The cruise ship channel is one of the top fishing areas for very near shore stuff.
Danny and Patty brought their pontoon boat down from Alabama this year, but within a month or so he had sprung for a brand new 23′ Bulls Bay deep “V” with a 200hp Yamaha outboard. This was one of the things, obvious to experienced fishers or boat owners I suppose, that one notes down here: almost all of the boats are outboards, hardly an inboard or an inboard/outboard hybrid to be seen, until you get into the charter or yacht sized options.
We got to go out one day with Danny, and though conditions were a bit rough it was still a great time, and we caught enough fish to be happy with the haul. Danny and Patty are both very experienced freshwater bass fishers, but they are still learning this Lower Keys salt water thing, and we experimented with a couple of different trolling set ups in between drop fishing. The excitement of the day was probably snagging the small shark which put up a robust fight, and managed to cut the line, possibly on the prop, just as we got it beside the boat.
In addition to the power cat vs deep V hull debate, preferred engine is another area with a robust discussion and adherents. Our interaction with an admittedly limited number of owners has led us to believe the top two preferences are the Yamaha and Suzuki four strokes. They are incredibly reliable, quite, and efficient. While Leonard preferred the Suzuki, Danny insisted on the more expensive Yamaha. Apparently all the big time bass people use Yamaha’s, and he would settle for nothing less. This is not to say that Mercury, Evinrude, Honda, and Johnson brands are rare down here, it just seems they are a touch less desired.
It wasn’t all power boating this year, we also enjoyed a few hours on the water with Diamond Jim and his “Texas Kayak.” This is a Hobie Mirage Tandem Island; basically a two person kayak with a sail, two outriggers, and twin “Mirage” pedal power. A real Frankenstein, but incredibly versatile.

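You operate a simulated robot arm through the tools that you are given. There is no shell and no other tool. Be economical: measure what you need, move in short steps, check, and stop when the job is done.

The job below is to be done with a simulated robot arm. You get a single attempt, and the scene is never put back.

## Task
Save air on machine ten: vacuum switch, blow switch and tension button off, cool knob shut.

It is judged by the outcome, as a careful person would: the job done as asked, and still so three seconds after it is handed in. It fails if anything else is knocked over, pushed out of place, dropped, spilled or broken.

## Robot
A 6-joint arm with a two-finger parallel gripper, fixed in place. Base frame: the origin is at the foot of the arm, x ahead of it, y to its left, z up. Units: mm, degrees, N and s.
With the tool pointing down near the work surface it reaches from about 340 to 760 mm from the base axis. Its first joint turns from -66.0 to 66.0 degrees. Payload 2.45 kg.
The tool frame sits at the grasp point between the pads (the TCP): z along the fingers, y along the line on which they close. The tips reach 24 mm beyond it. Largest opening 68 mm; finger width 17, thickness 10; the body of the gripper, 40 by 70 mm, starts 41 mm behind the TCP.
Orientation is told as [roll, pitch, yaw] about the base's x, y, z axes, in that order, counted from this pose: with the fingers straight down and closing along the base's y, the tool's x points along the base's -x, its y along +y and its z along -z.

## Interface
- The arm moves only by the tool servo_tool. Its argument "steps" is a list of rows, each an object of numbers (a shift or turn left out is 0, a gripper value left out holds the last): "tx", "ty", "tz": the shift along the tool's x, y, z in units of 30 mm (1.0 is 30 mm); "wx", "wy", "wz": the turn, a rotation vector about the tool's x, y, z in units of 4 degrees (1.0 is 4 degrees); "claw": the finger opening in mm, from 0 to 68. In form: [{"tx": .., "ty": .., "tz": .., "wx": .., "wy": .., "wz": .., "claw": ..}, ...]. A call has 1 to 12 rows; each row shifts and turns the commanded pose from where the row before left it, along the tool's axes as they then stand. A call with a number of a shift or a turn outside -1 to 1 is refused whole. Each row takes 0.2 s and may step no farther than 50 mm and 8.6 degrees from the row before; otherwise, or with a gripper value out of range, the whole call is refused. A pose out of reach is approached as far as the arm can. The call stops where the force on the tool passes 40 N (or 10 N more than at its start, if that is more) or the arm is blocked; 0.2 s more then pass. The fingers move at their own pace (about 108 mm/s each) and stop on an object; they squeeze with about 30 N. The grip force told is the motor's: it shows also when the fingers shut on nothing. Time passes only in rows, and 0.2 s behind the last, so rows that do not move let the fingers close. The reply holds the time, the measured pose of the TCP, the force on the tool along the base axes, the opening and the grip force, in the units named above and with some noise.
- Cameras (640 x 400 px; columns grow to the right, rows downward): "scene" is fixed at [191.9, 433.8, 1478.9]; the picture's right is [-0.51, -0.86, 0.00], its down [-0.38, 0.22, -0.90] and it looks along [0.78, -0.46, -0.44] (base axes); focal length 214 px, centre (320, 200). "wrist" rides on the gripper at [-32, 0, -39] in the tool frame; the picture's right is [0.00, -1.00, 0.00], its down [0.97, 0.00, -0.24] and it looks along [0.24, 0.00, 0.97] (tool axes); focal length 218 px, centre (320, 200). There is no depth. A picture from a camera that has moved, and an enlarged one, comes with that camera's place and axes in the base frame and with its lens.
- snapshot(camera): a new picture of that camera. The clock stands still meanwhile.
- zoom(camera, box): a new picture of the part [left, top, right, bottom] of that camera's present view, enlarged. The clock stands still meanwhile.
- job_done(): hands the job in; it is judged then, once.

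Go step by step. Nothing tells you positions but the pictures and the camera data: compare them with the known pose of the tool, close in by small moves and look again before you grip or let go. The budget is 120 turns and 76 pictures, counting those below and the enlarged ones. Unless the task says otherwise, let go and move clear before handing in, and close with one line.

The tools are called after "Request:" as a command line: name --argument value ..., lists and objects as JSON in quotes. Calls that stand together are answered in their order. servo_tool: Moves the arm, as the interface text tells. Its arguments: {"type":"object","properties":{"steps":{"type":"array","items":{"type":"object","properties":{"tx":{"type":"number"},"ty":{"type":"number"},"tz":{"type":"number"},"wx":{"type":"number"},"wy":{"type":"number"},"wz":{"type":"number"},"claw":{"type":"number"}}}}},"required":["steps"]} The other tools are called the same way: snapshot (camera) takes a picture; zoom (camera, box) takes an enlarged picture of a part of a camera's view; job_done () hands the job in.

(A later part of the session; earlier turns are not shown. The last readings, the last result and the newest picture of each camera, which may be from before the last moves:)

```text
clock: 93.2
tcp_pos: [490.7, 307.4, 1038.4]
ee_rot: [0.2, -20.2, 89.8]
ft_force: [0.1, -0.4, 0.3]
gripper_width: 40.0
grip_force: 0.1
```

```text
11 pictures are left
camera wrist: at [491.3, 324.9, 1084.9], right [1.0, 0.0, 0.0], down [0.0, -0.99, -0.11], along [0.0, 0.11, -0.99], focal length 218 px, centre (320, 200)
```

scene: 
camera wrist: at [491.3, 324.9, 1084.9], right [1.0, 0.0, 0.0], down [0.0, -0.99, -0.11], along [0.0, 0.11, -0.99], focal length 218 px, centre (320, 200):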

The Mirage Drive pedal system allows you to maneuver in light or no winds, and assists in tacking when under sail. The sail is a robust 90 square foot set up that can be controlled from either the front or rear position. The outriggers are equipped with “trampolines” that allow a third person, within the overall 600 lb weight restriction.
Mast stepped, outriggers out, trampolines going on.
It takes a good 20 to 30 minutes to get it rigged for sea, but once ready it is a fantastic little sailboat for the near shore bay area, and can operate in anything from dead wind to 20 knots or so, depending on the seas. The thing is light enough that Jim can put it in the water with just his golf cart, and it folds up so small (the outriggers fold in, the mast is light and easily removed, and the mirage drives pull right out) that he can travel with it on top of his motorhome.
Jim takes so many people out, and is such an advocate for the Hobie sail/mirage system, that other Sigsbee campers have bought one as well. This is Dave and Clara out on Hobie’s smaller tandem option.
So, there it is, our winter boating fun in Key West. We are near the end of our stay, but look forward to even more next year.